Deer season is under a month and a half away, and while it is eagerly anticipated, it comes with the age old debate, “Is this deer too small to shoot?” This argument is rarely a civil one as it generally appears in the form of ridiculing a hunter for taking a young deer or resenting the neighbors for taking the 2.5 year old you had let walk.
As a deer hunter we all start somewhere. Three years ago I shot my first deer. It was a spike with a shotgun, but to this day I am more proud of that deer than any other. This year my goal is to take only a 3.5 year old buck or better. But that is my choice. If the neighbors decide to shoot every year and a half old buck I might sit down and have a civil discussion about shooting does instead, but I am very aware that what they shoot is their choice and while I may not 100% agree, I will be the first one there if they need help tracking or dragging.
What we need to remember is that regardless of what we shoot, we are all hunting for experiences. A big buck may be what you’re ultimately after, but at the end of the day you hunt because you fundamentally enjoy it. If you genuinely hated hunting no big buck would get you up at four in the morning to go sit in a tree. At the core we all enjoy being in the woods, regardless of what we shoot or don’t shoot.

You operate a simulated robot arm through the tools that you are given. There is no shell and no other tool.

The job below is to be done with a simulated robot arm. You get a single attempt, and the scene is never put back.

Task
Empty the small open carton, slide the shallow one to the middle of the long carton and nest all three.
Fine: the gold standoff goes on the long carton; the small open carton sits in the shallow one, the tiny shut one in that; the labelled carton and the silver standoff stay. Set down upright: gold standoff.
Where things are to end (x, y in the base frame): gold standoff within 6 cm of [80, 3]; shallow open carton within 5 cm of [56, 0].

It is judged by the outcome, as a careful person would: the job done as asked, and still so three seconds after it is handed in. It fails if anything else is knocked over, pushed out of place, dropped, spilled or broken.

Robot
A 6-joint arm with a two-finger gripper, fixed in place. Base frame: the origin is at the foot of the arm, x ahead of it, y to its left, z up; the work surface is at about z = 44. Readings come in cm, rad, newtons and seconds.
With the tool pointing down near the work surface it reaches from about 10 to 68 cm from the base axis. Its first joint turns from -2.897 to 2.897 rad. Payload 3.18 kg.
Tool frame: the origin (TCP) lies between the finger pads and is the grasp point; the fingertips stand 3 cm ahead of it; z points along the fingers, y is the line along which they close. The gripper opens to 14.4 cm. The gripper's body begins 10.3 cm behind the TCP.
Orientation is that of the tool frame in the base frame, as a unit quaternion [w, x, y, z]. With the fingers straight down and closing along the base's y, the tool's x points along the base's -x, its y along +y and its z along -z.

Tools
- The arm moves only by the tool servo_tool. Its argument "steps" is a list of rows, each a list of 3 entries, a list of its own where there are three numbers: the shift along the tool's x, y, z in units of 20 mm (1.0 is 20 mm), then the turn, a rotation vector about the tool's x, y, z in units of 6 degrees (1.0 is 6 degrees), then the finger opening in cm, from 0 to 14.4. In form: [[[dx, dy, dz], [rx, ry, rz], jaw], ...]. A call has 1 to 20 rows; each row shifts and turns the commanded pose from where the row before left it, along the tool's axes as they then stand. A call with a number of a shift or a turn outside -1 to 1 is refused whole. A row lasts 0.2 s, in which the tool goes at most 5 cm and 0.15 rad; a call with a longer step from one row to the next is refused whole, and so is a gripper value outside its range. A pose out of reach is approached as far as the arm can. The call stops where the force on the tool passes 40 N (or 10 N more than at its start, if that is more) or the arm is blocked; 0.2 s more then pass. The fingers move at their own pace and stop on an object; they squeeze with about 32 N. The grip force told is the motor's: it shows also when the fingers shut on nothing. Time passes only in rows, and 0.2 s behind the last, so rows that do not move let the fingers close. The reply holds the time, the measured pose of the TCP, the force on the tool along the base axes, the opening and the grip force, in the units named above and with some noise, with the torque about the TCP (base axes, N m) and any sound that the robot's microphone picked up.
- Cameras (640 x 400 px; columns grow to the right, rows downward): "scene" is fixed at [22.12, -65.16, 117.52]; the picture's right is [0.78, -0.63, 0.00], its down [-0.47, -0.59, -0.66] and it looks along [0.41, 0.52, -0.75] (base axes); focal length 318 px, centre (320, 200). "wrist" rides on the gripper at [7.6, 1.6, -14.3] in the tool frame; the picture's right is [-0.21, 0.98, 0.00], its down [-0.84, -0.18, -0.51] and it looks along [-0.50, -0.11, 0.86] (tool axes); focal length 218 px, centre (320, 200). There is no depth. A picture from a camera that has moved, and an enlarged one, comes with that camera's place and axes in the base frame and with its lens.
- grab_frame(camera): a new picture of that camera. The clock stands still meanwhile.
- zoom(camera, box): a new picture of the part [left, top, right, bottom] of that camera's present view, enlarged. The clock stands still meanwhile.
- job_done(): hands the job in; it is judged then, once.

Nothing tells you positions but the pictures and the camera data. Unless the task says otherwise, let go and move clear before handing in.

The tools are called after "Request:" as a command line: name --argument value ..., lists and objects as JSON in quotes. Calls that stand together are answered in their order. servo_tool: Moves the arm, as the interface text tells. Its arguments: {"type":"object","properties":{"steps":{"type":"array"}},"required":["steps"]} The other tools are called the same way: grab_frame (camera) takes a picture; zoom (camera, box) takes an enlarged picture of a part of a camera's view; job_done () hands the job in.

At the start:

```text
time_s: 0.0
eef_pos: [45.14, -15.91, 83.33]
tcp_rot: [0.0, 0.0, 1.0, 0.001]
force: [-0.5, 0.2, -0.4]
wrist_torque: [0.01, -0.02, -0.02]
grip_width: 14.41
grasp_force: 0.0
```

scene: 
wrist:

So why do I help the neighbors track and drag their spikes and forkhorns out every year? Because I am a hunter, and as a hunter I can enjoy building and being a part of other hunter’s experiences, even if the young deer I'm helping them drag is the same one I passed countless times earlier that year. Being on the receiving end of their stammering, adrenaline filled phone calls, the high fives, and ear to ear smiles means more to me than what that buck could have been a year down the road.
Now I don’t want to get political here and I am not generally a political individual but I have had this thought for years now and feel it should be mentioned. I don’t know many liberal hunters, and for good reason. But most conservative thinkers will agree that government should play a smaller role in day to day life.
Why can’t we, as hunters, acknowledge that we may not all have the same goals when hunting, but we owe it to ourselves, our neighbors, and our youth hunters to positively participate in their experiences.
Next time you see a photo posted of a young buck harvested I urge you to try to put negative thoughts aside and remember some of your first harvests. Chances are you killed some young deer as well.
In conclusion, may your arrows, bullets, and bolts find their mark this year. May your bloodtrails be short and recoveries swift. Go and claim your trophy, whether that be a doe, your first buck, or a 150" Michigan monster- and have a good time doing it!